When the great Peter 'Yogi' Berra, master of the paradoxical contradiction and, along with Joe Demaggio, Babe Ruth and Ty Cobb, one of baseball's legends, was asked why he no longer went to a St Louis restaurant called Ruggeri's, he said:
'Nobody goes there anymore. It's too crowded.'
When I wrote The Blue Cabin, about island life on Strangford Lough, a few people asked - some of them with a straight face - whether there might be a downside in giving away a hitherto well-kept secret; and when Still On The Sound came out the same people said, 'Now you've really done it'.
It's a NIMBY attitude with which I don't have all that much sympathy, being happy to share a discovery.
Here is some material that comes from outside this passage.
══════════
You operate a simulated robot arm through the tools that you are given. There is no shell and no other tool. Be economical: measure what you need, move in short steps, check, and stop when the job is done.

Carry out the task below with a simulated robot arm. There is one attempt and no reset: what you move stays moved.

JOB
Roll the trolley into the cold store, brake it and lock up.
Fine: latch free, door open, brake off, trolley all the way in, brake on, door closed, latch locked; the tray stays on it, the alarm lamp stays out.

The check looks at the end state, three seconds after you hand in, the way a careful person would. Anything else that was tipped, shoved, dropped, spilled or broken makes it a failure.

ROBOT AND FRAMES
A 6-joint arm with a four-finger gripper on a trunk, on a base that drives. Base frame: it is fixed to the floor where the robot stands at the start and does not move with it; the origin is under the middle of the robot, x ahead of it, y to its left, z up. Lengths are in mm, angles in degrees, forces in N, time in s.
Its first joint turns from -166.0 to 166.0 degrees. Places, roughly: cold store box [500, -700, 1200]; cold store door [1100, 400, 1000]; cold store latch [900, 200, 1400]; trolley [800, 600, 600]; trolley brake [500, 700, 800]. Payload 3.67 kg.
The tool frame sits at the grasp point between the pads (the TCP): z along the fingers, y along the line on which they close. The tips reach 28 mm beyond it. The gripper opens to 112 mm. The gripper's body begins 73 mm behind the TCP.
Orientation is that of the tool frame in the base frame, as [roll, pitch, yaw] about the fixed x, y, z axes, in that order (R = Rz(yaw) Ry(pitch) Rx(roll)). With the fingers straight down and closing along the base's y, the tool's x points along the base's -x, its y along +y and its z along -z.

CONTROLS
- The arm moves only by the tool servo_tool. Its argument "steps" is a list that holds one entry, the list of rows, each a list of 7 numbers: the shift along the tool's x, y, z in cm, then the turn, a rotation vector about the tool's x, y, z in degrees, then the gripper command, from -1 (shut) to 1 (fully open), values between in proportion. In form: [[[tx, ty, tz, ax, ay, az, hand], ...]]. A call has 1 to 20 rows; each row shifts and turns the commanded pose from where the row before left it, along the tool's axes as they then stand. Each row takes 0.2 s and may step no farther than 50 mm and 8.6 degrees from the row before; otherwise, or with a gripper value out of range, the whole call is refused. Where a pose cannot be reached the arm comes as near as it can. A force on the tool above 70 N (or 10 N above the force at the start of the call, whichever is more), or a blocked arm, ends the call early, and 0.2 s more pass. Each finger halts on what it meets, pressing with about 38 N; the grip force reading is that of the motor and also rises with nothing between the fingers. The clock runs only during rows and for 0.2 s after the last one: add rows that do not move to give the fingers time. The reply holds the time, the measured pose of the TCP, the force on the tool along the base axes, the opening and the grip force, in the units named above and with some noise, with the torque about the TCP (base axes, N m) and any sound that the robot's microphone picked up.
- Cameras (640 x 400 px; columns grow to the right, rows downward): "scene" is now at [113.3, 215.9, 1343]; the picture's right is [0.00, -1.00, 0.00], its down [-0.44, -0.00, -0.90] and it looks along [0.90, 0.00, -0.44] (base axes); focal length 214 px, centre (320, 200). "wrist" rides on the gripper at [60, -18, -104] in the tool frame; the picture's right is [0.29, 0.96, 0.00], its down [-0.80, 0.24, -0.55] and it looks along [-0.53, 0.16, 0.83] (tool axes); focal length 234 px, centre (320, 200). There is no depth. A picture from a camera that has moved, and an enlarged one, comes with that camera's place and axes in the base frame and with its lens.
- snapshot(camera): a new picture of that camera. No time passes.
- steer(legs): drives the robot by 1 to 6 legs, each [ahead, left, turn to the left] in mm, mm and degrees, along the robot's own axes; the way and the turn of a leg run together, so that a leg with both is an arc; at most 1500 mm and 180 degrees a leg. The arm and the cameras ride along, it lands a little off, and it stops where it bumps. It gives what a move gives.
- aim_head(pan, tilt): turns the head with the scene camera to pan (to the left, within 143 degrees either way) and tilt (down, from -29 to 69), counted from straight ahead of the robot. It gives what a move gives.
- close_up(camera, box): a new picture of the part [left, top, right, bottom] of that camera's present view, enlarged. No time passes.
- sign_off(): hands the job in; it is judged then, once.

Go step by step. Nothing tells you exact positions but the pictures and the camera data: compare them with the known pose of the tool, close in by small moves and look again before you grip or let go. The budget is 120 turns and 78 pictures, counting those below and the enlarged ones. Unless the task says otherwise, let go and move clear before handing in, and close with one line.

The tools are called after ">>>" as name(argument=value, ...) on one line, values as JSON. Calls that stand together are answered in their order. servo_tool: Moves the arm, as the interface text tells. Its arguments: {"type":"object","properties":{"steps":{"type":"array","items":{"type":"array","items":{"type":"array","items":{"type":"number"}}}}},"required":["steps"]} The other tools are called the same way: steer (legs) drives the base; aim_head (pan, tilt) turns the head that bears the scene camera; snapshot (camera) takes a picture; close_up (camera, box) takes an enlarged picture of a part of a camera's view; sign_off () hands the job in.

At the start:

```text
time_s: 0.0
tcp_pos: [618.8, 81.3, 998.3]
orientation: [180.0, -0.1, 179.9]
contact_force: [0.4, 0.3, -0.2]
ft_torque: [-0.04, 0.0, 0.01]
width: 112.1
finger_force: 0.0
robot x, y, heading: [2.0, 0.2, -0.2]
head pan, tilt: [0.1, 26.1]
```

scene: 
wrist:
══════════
I had an email on Tuesday from someone whose sailing club chose the little island of Long Sheelagh, with great success, as a picnic site after my recommendation; and people often tell me they discovered the wonderful Picnic Delicatessen and Café, in Killyleagh, from reading The Blue Cabin.
Long Sheelagh
Note:Yogi Berra was born in 1925 (the same year as my mother) and lives with his wife of sixty-one years in Montclair, New Jersey - home of the New Jersey Jackals, who play, wouldn't you know it, in Yogi Berra Stadium.
It's always been assumed that the cartoon character Yogi Bear was named after Yogi Berra. It certainly wasn't the other way round - Berra was given his nickname by his friend Bobby Hoffman, who thought that when he sat waiting to bat, arms and legs crossed, he resembled a Hindu holy man, or 'yogi'.